— begin —

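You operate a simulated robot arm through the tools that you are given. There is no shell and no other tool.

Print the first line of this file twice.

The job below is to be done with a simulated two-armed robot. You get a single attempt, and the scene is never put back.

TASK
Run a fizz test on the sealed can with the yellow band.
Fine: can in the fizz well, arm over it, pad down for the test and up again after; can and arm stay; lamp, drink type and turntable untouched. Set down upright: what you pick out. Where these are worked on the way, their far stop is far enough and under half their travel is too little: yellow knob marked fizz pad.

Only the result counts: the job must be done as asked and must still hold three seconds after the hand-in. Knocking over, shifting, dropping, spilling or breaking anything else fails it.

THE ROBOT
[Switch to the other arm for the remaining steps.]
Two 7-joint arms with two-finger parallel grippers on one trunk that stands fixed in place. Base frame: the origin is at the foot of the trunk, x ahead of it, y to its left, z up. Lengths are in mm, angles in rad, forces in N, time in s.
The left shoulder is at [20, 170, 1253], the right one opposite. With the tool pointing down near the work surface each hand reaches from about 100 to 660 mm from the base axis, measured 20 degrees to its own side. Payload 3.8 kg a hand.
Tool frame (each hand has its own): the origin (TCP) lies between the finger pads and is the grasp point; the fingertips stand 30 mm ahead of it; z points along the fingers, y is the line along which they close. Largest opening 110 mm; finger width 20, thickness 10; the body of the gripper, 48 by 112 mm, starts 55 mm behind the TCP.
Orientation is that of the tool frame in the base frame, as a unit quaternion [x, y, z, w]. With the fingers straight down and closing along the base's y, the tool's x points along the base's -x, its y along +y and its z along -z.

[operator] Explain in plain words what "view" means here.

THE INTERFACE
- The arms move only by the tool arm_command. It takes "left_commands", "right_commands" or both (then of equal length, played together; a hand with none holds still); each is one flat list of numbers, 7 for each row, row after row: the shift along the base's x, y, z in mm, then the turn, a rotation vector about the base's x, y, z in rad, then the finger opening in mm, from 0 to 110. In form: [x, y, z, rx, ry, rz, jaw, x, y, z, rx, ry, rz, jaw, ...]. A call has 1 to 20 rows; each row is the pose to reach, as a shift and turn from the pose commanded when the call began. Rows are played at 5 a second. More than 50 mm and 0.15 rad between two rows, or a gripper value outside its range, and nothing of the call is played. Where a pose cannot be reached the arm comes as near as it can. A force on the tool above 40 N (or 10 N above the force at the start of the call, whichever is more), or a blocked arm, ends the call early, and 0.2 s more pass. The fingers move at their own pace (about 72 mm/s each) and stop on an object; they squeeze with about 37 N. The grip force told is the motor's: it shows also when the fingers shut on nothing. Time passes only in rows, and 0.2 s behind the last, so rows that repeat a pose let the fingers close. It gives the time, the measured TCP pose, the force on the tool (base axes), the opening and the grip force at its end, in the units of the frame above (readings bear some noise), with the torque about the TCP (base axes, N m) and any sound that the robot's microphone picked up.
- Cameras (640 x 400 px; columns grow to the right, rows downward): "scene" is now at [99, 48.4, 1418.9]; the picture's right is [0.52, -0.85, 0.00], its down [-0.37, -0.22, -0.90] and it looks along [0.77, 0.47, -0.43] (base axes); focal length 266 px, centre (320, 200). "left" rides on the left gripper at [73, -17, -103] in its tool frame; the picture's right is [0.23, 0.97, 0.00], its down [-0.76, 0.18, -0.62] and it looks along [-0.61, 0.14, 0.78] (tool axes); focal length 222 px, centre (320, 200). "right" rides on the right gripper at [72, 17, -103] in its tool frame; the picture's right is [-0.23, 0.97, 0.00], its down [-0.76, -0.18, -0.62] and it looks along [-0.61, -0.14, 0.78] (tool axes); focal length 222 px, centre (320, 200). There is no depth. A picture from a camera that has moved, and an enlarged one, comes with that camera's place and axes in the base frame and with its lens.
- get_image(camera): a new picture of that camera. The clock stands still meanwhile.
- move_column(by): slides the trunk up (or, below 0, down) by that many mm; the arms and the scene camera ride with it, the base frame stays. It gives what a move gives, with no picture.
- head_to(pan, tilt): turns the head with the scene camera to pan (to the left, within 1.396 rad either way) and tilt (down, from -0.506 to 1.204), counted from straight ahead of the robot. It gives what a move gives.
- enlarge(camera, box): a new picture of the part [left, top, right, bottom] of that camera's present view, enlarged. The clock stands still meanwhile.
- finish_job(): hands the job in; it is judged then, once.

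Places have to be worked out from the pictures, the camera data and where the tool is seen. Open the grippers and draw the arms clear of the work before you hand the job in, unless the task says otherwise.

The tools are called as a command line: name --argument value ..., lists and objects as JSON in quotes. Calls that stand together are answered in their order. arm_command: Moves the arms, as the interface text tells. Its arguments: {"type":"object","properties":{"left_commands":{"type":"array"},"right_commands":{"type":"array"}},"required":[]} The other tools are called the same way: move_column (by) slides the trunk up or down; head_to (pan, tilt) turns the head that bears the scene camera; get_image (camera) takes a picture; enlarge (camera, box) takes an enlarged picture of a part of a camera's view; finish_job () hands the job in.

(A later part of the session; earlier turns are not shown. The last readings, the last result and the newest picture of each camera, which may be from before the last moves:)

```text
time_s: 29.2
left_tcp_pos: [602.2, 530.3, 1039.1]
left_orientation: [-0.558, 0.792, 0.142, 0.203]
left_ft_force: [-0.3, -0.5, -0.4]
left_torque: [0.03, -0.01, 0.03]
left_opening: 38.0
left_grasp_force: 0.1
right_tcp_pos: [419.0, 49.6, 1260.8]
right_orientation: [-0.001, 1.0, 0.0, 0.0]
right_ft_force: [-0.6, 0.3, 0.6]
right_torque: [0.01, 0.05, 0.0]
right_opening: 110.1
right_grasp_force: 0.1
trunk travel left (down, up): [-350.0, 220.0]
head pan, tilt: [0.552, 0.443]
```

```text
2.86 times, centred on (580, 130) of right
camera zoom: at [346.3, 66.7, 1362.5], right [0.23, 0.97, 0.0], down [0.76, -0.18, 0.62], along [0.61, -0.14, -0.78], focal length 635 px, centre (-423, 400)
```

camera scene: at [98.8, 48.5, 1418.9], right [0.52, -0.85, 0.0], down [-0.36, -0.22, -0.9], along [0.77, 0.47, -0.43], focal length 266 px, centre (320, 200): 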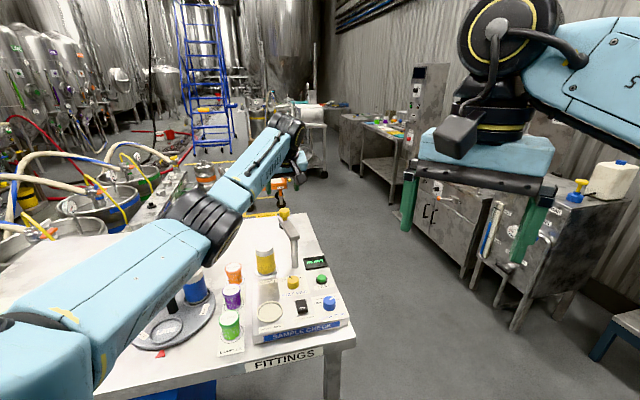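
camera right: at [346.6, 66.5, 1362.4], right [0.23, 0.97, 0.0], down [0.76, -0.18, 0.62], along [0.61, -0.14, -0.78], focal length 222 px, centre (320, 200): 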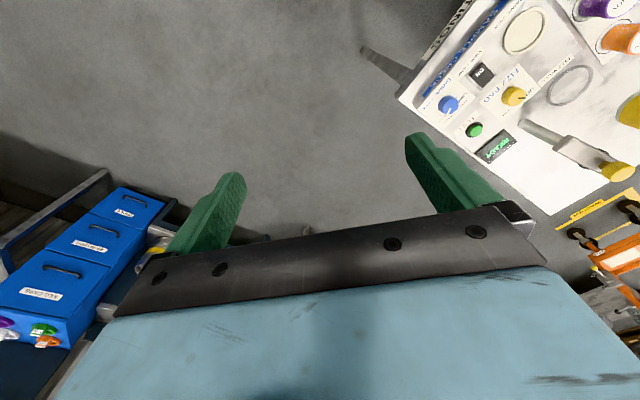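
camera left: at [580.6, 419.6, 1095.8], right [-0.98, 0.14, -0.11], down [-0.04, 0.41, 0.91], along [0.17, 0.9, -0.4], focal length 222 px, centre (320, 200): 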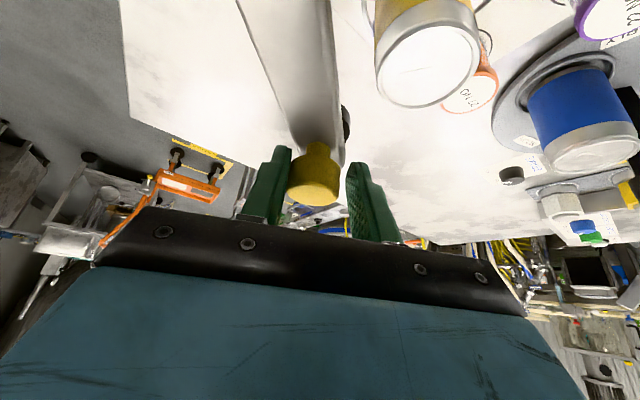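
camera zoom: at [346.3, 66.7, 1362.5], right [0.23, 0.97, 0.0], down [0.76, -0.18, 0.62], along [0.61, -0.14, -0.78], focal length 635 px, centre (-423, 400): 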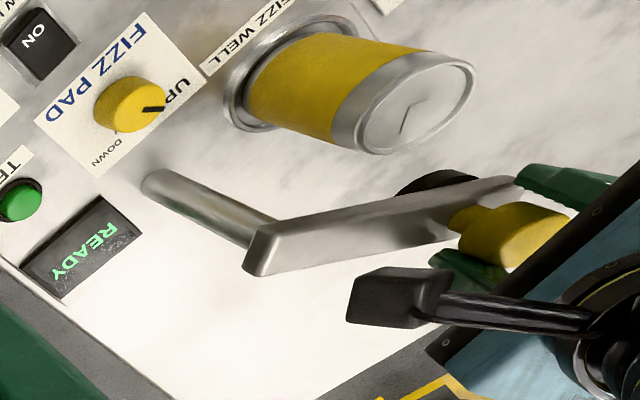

— end —

WHAT TO WORK ON –
Look through the material and copy each line that has "before".

ANSWER TO THIS TASK –
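Places have to be worked out from the pictures, the camera data and where the tool is seen. Open the grippers and draw the arms clear of the work before you hand the job in, unless the task says otherwise.
(A later part of the session; earlier turns are not shown. The last readings, the last result and the newest picture of each camera, which may be from before the last moves:)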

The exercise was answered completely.